Bridges has exhibited his paintings and photographs in galleries in Los Angeles and Montana.
"Somehow, he never became a s--theel actor. I've never, ever heard of him pulling a star turn, or showing any ego.
"He was a pro when I met him, and he's only gotten better with the years. I'd work with him on every picture if I could. What can I say? I love the guy." --Peter Bogdanovich, to Larry Worth in the New York Post, March 3, 1998.
"I certainly have taken my cue from my father as far as my approach to the work. He has a very strong work ethic. It was great seeing how he approached the work. When he's on the set and he makes everybody feel appreciated and respected and important, you just kind of pick up on that. Acting, because of my dad, came pretty easy to me. The hard part, getting your foot in the door, was kind of handled by my dad having a hit TV series. But I had made seven or eight movies before I really decided that acting was what I wanted to do."
"The turning point for me was really on 'The Iceman Cometh'. I'd just finished 'The Last American Hero'. Usually after a film, you have this feeling where you don't ever want to do it again. I was feeling like that, and then I got offered 'Iceman Cometh' the next week, with Robert Ryan, Lee Marvin, and Fredric March, directed by John Frankenheimer. And I said, 'Ya know, I'm too tired. I don't want to do it.' I felt like being lazy. Then Lamont Johnson, who directed 'The Last American Hero', called up and read me the riot act. He said, 'You call yourself an actor? You got this great opportunity and you just turn it down? You're totally crazy.' So I decided to do a little experiment on myself and work when I didn't feel like it because that's what pros are supposed to do, right? And it turned out to be a wonderful experience." --Bridges, to Jay Carr in the Boston Globe, March 1, 1998.

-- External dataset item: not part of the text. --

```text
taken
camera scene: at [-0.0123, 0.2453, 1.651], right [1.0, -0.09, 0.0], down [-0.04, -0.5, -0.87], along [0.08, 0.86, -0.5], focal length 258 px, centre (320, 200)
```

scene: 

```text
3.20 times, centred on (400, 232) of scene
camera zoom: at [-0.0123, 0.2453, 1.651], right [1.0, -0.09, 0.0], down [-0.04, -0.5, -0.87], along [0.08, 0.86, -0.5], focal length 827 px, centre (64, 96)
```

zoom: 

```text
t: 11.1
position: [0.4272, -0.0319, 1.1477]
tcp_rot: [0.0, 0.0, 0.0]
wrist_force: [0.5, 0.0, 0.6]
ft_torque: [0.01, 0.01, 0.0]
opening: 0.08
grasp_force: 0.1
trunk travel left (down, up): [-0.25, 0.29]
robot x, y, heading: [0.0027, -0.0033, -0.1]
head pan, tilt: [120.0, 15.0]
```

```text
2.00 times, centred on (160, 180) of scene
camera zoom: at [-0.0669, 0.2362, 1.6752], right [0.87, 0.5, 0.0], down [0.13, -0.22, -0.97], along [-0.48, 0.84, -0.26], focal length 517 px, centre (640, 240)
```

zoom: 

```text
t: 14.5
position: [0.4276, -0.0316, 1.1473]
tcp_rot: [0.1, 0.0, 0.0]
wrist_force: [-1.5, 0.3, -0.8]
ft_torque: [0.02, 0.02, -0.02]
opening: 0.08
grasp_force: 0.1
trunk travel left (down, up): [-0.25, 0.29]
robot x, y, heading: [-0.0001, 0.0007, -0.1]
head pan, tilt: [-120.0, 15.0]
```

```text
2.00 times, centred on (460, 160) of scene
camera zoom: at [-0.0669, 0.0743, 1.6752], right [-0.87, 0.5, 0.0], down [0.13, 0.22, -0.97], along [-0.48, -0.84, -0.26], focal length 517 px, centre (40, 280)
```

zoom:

"My first memory of acting was being thrown off the Malibu pier in ice-cold water and having to recite my lines [for a guest spot on 'Sea Hunt' at age 8]. He [Lloyd Bridges] taught me all the basics of acting whan I was just a little kid. I remember him sitting me up on the bed and going through it all for hours at a time. He was definitely my teacher.
". . . We called my mother the General because she held it all together. My mom, being so grounded and having such a secure base, allowed my father to be a kite. She would hold the string and he'd go flying out into the wind. That's the example I take of how they did it." --Bridges, quoted in People, July 26, 1999.
"I've been writing music since I was a teenager and jamming with my buddies all through the years, and there was a while there much earlier on in my life when I thought I might pursue music as my career. I always take a guitar and keyboard to different movie [sets] and have always written songs." --From the Chicago Sun-Times, March 19, 2000.
Bridges on accusations that his album is a vanity project: "Some people will think that. I guess you could look at it that way. Vanity? I dig my music, I love to play music more than I love listening to it. I get so much joy from my music that I guess it is a vanity project. But the proof is in the album and everyone has to make their own assessment of it.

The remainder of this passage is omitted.